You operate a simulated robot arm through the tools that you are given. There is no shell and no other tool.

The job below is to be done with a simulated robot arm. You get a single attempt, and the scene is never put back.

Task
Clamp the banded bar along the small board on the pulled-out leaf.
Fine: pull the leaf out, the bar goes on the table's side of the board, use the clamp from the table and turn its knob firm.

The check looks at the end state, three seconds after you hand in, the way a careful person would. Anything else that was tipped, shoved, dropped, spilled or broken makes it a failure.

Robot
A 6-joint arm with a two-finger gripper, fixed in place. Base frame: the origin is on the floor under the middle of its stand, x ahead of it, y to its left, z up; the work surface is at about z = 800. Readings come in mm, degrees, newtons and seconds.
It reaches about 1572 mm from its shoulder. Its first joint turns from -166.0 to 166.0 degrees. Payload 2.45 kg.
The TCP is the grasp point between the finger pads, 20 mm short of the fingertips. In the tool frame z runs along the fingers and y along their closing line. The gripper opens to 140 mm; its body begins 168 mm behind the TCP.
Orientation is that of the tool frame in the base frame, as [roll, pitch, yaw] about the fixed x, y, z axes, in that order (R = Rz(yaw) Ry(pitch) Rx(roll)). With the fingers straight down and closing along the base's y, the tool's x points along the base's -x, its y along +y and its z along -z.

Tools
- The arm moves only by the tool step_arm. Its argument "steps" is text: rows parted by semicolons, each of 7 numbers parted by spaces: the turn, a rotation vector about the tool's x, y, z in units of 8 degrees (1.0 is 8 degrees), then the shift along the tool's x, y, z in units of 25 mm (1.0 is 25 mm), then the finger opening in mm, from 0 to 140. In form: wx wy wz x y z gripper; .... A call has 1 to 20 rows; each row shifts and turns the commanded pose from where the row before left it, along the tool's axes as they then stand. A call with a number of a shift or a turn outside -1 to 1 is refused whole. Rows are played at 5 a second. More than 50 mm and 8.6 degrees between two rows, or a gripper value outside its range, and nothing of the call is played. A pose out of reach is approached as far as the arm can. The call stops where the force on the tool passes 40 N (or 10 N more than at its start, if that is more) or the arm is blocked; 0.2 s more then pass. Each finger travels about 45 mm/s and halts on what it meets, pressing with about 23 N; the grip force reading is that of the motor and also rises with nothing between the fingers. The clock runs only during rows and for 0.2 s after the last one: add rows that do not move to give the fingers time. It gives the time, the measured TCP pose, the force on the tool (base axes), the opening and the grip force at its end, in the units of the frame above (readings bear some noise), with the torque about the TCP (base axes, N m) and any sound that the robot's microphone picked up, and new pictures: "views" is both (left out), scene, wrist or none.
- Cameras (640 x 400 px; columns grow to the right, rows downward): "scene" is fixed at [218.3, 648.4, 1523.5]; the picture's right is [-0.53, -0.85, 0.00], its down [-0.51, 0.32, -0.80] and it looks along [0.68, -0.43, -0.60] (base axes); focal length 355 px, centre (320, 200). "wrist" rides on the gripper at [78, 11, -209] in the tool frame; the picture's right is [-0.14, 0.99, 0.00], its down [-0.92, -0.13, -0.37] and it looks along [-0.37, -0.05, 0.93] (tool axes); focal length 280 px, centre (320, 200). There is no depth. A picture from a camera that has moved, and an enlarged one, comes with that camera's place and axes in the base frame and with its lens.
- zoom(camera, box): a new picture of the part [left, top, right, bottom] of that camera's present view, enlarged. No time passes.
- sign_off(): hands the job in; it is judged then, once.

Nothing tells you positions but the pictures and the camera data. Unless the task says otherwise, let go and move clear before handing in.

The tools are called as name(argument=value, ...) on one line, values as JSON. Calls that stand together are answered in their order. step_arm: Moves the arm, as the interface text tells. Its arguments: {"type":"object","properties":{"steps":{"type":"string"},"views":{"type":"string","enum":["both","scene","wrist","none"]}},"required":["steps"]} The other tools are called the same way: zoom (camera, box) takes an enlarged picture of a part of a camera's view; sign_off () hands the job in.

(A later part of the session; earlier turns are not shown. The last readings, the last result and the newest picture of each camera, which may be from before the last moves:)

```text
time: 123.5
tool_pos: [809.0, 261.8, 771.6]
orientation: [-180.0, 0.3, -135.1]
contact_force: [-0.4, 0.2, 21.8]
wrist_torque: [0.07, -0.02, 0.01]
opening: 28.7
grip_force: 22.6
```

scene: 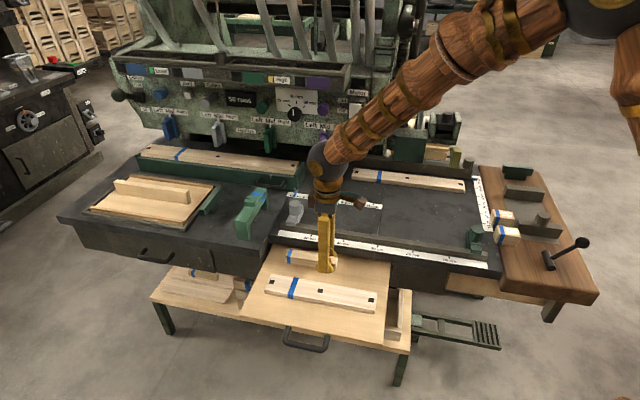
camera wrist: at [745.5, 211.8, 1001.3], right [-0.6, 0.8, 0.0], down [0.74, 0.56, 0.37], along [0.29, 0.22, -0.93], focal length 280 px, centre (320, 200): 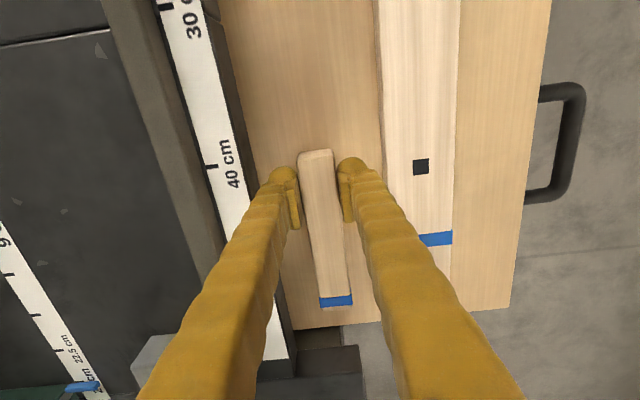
********
**Given exercise:**
Please write out exactly the lines from the start of the data through the line that contains "It reaches about", both ends included, and nothing else.

**Output of the task:**
You operate a simulated robot arm through the tools that you are given. There is no shell and no other tool.

The job below is to be done with a simulated robot arm. You get a single attempt, and the scene is never put back.

Task
Clamp the banded bar along the small board on the pulled-out leaf.
Fine: pull the leaf out, the bar goes on the table's side of the board, use the clamp from the table and turn its knob firm.

The check looks at the end state, three seconds after you hand in, the way a careful person would. Anything else that was tipped, shoved, dropped, spilled or broken makes it a failure.

Robot
A 6-joint arm with a two-finger gripper, fixed in place. Base frame: the origin is on the floor under the middle of its stand, x ahead of it, y to its left, z up; the work surface is at about z = 800. Readings come in mm, degrees, newtons and seconds.
It reaches about 1572 mm from its shoulder. Its first joint turns from -166.0 to 166.0 degrees. Payload 2.45 kg.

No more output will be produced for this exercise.